Text block:
+++
Thursday, June 28, 2012

croatian dalmatian

a queen in her castle


streets of dubrovnik
laurel says:


dubrovnik is one of the most charming towns we have been to.  white washed stone houses, bright orange tiled roofs surrounded by 16th century fortress walls, all set against the piercing cobalt adriatic sea.  it is a stunning site to behold and when my parents and sister visited here many years ago, i am sure they had the place nearly all to themselves.  since then tourism in croatia has exploded- which is rather remarkable considering they have only been a peaceful country since 1995- and it is now a major stop on many a cruise ship route.  our first day in town there were 4 gargantuon cruise ships in the harbor, flooding the town of 30k with about 10k additional bodies.  the impact of mass tourism can't help but take away from the town's charm, particularly when the tour guides use megaphones to herd their guests.  from dubrovnik we headed up the beautiful dalmatain coast to the seaside town of split and it's famous island neighbor, hvar.  the sea is absolutely unforgettable with crystal clear waters lapping the rugged coastline.  however, most of the beaches are quite rocky and there is no surf whatsoever.  all told we had a solid time here, but croatia is no longer the 'undiscovered' gem that it was once.
+++
Dataset content:
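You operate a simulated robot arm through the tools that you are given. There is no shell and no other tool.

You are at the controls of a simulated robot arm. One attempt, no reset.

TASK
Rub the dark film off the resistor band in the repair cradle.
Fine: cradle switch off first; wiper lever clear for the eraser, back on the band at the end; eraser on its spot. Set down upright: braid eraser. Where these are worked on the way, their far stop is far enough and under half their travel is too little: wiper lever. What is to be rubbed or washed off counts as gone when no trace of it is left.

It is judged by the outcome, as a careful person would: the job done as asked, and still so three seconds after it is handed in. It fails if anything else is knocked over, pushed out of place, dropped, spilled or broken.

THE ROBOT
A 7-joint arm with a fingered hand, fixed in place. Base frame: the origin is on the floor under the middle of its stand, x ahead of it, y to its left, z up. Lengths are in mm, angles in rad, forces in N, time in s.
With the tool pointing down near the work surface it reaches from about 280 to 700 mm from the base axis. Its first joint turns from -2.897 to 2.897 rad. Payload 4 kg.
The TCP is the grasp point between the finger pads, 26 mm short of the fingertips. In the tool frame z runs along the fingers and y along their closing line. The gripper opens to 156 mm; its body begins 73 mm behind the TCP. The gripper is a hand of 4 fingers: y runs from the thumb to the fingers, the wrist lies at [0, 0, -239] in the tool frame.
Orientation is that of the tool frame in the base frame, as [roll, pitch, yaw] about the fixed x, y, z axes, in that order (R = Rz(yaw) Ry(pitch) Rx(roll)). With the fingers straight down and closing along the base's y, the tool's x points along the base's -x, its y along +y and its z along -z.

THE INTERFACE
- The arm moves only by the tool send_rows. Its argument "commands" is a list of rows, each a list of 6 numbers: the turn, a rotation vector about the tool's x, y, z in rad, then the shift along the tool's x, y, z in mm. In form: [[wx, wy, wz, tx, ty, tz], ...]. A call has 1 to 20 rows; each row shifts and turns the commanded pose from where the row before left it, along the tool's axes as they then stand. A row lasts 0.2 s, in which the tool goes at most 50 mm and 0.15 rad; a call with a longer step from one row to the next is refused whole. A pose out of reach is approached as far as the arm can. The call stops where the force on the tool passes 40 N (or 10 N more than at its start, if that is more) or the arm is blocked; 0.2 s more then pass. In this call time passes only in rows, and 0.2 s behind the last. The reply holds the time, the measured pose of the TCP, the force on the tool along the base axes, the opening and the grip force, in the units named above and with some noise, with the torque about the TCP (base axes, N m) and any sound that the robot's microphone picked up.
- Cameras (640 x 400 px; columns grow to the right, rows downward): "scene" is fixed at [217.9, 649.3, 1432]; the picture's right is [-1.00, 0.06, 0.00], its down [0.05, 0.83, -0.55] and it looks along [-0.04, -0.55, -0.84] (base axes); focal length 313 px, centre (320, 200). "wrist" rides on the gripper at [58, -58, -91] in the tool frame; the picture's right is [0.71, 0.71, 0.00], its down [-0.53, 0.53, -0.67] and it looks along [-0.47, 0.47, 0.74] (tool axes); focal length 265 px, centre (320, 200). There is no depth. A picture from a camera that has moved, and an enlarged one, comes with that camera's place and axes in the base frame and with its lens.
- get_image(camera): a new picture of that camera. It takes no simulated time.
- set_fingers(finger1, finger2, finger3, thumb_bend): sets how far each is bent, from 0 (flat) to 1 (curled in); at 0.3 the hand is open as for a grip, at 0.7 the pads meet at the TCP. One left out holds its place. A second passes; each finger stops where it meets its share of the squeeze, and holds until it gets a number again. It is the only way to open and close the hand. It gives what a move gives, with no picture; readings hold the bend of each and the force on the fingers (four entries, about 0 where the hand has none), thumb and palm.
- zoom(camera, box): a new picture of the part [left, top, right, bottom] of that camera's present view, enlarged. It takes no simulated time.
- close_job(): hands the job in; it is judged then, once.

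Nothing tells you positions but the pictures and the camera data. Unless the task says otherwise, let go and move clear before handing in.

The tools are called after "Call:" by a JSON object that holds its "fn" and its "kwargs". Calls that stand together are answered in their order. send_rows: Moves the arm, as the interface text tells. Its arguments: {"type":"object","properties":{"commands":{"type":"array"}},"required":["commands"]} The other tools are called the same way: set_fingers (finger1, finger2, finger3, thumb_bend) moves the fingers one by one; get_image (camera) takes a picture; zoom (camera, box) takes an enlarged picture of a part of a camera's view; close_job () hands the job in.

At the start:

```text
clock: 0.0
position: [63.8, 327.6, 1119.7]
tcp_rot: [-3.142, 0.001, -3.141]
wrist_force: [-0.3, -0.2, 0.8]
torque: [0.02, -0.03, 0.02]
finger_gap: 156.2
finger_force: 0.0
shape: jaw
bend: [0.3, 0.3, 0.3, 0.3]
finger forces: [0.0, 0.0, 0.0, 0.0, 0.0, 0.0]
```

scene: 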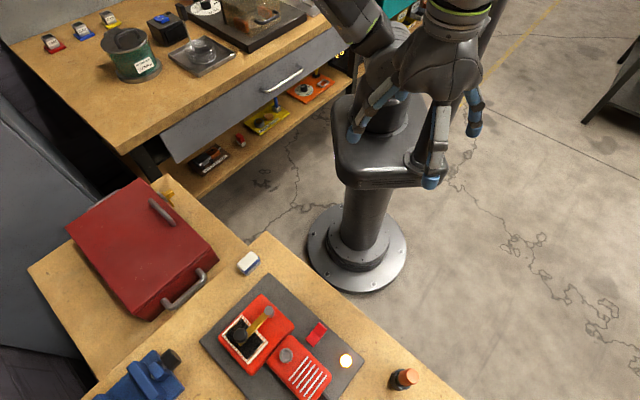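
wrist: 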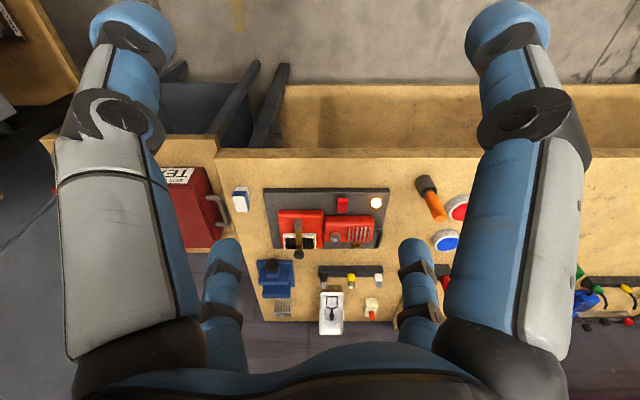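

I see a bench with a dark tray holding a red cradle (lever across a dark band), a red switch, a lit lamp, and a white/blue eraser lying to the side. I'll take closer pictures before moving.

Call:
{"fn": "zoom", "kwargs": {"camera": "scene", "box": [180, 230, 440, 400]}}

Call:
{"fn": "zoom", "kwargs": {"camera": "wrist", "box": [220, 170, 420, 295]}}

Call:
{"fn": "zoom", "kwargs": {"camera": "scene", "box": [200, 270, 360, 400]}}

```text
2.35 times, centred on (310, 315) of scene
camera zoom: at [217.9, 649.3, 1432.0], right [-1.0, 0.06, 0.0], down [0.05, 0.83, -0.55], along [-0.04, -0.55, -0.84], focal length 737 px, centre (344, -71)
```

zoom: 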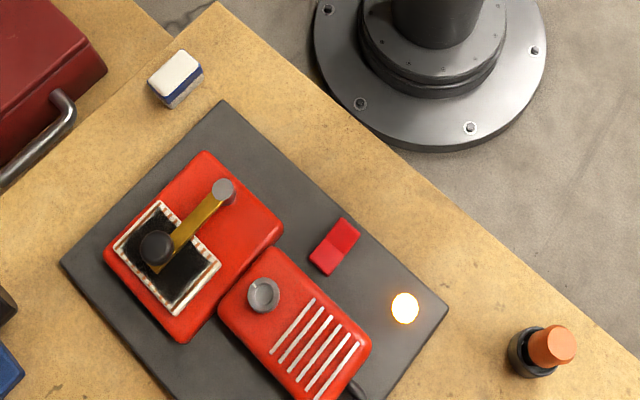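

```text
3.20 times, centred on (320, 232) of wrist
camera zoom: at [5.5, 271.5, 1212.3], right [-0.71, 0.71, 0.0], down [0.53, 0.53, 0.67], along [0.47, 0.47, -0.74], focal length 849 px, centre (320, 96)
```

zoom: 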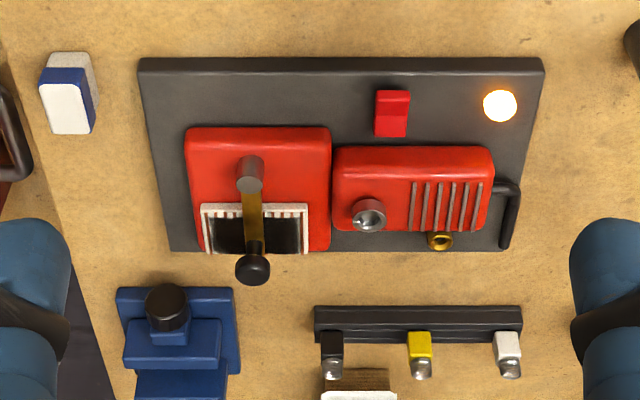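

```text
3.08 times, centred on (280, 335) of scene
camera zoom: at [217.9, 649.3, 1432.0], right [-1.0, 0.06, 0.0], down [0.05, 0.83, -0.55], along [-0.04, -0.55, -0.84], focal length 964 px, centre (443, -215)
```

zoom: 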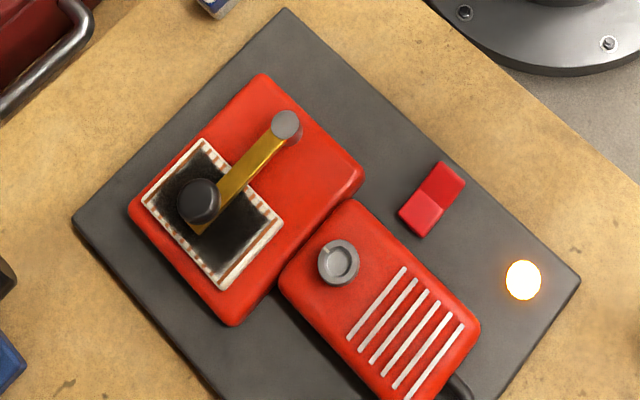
+++
Goal: Give the continuation of the text block.

Result of the exercise:
split


the only costa ship still afloat- and it's parked in dubrovnik


churches of dubrovnik
dubrovnik skyline


looking out over dubrovnik


walking the city walls


emil says:



good food and a vibrant congenial attitude by the populace are maybe not necessities for a country to be a great destination, but they help, and croatia sports neither. as the crow flies croatia is approximately 250 miles from italy but the difference in food quality makes it feel like it is on the far side of the moon (dehydrated nasa space food would be an improvement). and the people are seemingly made of a bristly ex-communist tough-guy-in-your-face substance that makes even putin seem huggable.  dubrovnik however, with its charming castle-esque old walled town and brilliant orange tiled roofs, is a beautifully unique spot straight out of the proverbial fairy tale.  but it is visitable in a day, which is also a problem because if a charming town is located on the water and is a good one day trip than behold/enter the mother of all evils "monster cruise ships". the fastest way to destroy quaint and charming is with a cruise ship of 4000 people arriving hourly. that said, the hundreds of miles of rugged coast is seriously stunning and the country is teeming with little uninhabited islands (1150 in total) and microscopic fishing villages that seem to go unvisited and undisturbed. miles and miles of rocky beaches with not a boat or living soul to be seen. so bring your own food, your own friends, and don't come during cruise ship season and this place is a gem.


guarding dubrovnik


the adriatic sea


hvar harbour


hvar town

Monday, June 18, 2012

ragazzi italia

tony bennett looking dapper in capri
  
lake como

venice parking lot

too bad these things cost 80 euros for 20 minutes!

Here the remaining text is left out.